Novel steel coating systems based on oxides and porphyrins were specifically designed for mechanical equipment used in aggressive acid conditions. Sandwich-type structured films on the surface of the steel electrodes were obtained using a pseudo-binary oxide, MnTa2O6, and two different substituted porphyrin derivatives, namely: 5-(4-carboxy-phenyl)-10,15,20-tris (4-methyl-phenyl)-porphyrin and its methyl ester 5-(4-methyl-benzoate)-10,15,20-tris (4-methyl-phenyl)-porphyrin, which are novel investigated compound pairs. Two suitable laser strategies, pulsed laser deposition (PLD) and matrix-assisted pulsed laser evaporation (MAPLE), were used in order to prevent porphyrin decomposition and to realize homogeneous layers with low porosity that are extremely adherent to the surface of steel. The electrochemical measurements of the corrosion-resistant performance of these coatings revealed that in all cases in which the steel electrodes were protected, a significant value of corrosion inhibition efficiency was found, ranging from 65.6 to 83.7%, depending on the nature of the porphyrin and its position in the sandwich layer. The highest value (83.7%) was obtained for the MAPLE/PLD laser deposition of 5-(4-carboxy-phenyl)-10,15,20-tris (4-methyl-phenyl)-porphyrin/MnTa2O6, meaning that the inhibitors adsorbed and blocked the access of the acid to the active sites of the steel electrodes. Due to the comparable shifts observed on the cathodic and anodic branches, it can be inferred that the tested corrosion inhibitors belong to the group of mixed-type inhibitors with the ability to control both anodic and cathodic reactions.

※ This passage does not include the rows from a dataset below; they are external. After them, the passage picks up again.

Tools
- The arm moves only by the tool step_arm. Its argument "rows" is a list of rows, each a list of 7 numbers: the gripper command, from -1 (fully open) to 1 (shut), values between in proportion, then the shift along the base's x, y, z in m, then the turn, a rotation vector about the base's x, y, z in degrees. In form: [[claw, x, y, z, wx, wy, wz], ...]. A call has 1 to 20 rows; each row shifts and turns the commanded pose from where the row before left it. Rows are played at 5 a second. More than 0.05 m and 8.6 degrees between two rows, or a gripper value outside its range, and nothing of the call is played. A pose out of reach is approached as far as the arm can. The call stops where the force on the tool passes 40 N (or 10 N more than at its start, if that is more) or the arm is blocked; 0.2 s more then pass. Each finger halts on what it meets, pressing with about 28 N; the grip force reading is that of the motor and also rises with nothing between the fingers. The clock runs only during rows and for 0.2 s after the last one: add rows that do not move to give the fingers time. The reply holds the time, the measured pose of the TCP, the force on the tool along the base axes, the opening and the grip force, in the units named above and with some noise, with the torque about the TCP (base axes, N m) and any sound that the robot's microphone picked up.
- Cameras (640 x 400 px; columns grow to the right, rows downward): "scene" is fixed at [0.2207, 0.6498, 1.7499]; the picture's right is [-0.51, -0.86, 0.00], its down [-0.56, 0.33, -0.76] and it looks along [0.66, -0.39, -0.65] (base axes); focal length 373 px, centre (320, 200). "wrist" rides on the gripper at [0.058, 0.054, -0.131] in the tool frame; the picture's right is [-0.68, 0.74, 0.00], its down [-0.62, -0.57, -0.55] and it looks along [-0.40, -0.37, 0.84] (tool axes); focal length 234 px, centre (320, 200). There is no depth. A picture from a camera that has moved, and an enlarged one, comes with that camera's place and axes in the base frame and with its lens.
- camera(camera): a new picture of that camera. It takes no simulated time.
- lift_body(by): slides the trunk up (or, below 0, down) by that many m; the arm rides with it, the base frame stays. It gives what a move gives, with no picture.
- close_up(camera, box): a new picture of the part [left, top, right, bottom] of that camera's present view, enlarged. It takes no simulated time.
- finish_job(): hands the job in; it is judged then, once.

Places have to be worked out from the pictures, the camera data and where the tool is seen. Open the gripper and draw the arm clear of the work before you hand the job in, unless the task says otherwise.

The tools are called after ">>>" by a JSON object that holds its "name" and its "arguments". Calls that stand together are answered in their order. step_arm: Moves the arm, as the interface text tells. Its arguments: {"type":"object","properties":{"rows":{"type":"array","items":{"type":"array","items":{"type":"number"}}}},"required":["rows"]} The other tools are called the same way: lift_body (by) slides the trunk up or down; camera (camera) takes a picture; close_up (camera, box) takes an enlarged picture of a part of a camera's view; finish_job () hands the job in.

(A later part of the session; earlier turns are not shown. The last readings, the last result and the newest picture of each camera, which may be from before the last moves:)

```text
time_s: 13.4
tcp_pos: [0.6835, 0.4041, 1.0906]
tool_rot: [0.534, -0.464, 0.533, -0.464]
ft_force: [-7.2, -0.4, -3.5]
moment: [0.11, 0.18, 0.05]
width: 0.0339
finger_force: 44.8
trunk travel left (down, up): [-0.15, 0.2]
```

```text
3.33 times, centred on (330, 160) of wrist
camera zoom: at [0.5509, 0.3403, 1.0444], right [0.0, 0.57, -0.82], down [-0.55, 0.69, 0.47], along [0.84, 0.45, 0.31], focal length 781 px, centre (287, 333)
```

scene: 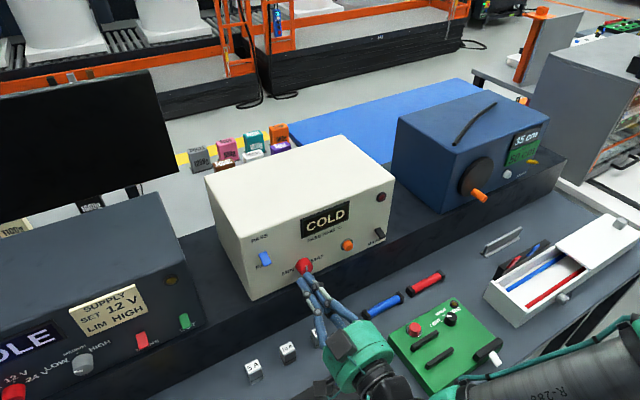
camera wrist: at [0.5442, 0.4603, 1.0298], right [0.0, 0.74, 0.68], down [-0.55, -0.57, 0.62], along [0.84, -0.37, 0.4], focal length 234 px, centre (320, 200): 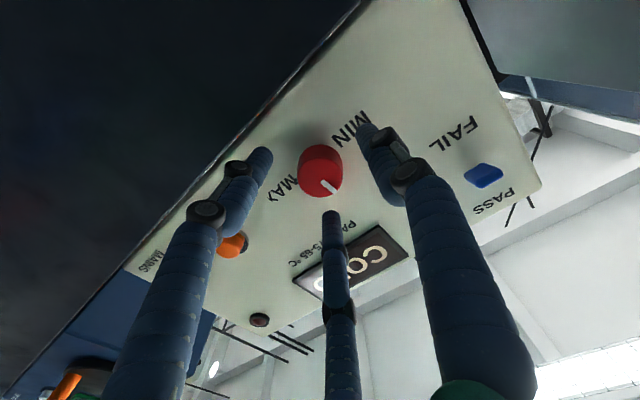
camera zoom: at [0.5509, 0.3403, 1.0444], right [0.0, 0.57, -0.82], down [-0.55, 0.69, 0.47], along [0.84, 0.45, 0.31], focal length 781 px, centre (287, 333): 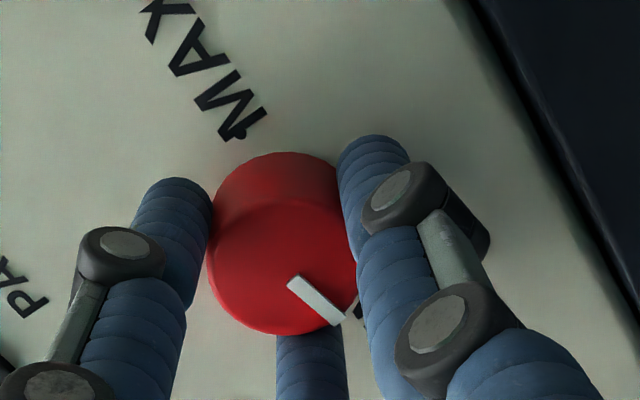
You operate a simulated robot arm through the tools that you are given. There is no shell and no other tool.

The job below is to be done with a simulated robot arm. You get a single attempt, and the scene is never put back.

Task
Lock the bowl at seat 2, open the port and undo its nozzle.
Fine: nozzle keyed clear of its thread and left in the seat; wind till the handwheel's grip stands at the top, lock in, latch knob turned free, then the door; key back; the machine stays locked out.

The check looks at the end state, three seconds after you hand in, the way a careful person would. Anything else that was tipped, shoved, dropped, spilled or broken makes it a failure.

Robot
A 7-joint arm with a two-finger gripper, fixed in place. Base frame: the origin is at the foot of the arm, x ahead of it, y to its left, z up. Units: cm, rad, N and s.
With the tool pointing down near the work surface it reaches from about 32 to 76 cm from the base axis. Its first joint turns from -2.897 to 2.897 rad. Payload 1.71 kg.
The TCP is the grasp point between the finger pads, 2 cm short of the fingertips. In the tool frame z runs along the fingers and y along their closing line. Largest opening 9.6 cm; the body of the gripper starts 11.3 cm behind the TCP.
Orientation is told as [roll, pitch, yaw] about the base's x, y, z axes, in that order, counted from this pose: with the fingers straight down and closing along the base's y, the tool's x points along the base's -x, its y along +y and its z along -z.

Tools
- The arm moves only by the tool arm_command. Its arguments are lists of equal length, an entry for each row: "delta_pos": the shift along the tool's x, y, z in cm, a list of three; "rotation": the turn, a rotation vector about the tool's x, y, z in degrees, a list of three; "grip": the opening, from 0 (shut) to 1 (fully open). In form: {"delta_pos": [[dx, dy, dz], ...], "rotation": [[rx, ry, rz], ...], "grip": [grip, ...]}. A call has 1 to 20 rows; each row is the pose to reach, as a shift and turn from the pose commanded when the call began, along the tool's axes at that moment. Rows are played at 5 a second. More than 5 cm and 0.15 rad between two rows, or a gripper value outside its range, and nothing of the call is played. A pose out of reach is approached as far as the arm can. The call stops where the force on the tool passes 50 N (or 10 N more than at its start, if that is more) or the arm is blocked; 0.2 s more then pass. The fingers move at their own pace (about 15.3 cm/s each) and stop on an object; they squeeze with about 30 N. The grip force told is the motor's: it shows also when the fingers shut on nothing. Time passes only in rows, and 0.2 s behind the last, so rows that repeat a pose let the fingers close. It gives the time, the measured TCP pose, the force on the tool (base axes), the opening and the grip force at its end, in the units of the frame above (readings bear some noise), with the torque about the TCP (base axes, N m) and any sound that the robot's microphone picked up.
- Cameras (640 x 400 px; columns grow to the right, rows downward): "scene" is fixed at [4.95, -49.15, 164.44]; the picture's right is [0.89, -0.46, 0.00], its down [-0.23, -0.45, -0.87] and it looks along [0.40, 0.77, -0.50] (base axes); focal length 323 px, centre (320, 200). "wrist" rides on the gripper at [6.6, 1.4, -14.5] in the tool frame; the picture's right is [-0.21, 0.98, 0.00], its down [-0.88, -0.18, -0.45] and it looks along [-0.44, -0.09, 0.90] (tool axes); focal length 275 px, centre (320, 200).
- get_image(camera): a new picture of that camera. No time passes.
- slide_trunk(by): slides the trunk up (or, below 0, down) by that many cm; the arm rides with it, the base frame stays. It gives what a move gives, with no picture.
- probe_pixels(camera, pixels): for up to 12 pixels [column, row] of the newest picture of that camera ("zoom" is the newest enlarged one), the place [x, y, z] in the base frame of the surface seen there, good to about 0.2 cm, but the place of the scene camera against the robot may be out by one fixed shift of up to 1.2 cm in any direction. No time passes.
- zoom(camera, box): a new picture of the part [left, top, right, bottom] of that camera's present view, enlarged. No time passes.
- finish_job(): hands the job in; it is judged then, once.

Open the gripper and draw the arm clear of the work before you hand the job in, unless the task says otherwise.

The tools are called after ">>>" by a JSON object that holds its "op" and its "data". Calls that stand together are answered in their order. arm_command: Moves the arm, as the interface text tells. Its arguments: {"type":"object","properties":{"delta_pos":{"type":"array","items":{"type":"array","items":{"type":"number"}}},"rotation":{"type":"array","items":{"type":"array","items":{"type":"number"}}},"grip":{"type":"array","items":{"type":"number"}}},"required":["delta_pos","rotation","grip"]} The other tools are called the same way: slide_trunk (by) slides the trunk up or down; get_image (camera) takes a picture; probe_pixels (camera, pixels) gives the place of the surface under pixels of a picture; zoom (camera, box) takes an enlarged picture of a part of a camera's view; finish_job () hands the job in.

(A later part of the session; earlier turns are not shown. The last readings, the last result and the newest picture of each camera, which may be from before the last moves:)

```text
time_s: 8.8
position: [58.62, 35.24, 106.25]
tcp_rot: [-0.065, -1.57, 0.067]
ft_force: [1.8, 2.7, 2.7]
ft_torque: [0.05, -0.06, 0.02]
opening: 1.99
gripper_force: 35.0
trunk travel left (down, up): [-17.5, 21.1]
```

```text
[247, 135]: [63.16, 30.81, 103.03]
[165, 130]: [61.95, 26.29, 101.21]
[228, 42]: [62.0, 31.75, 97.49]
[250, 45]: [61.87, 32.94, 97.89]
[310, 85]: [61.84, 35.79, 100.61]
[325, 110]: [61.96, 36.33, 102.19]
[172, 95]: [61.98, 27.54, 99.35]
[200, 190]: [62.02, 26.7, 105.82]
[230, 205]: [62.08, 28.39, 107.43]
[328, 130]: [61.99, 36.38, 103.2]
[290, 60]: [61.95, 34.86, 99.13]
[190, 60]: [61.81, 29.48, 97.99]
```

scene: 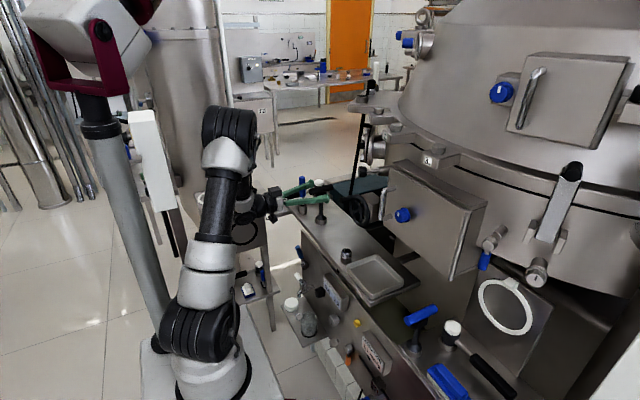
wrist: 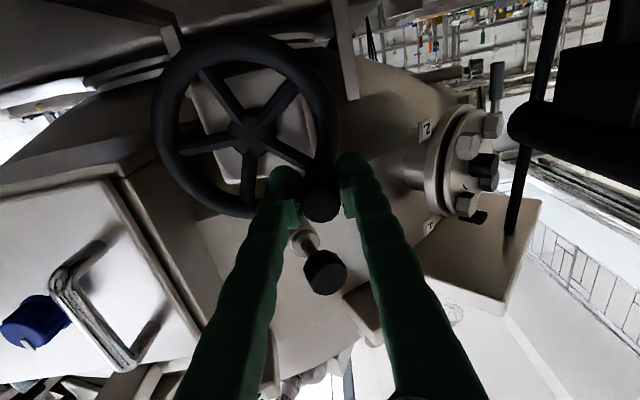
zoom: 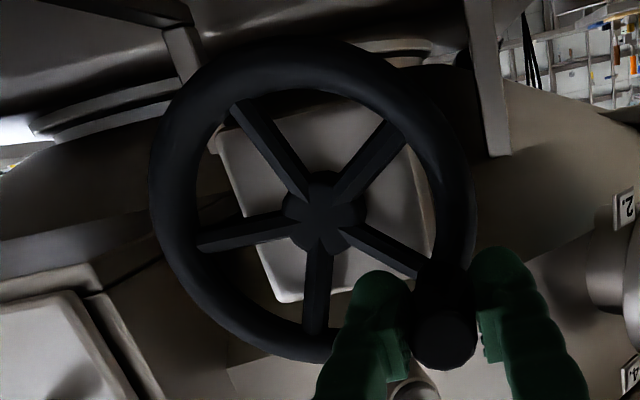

No physical stress linked to laser deposition conditions or to a mismatch between the layered structure and the steel surface could be identified, so this double combination of compounds and laser methods is a success. These materials, which are compounds with unique properties, combine synergistically into a uniform and adherent mixed layer with a thickness ranging from 20 to 30 µm. It seems that regardless of the structure of the porphyrin derivative (acid or ester), it is important to first cover the steel with porphyrin.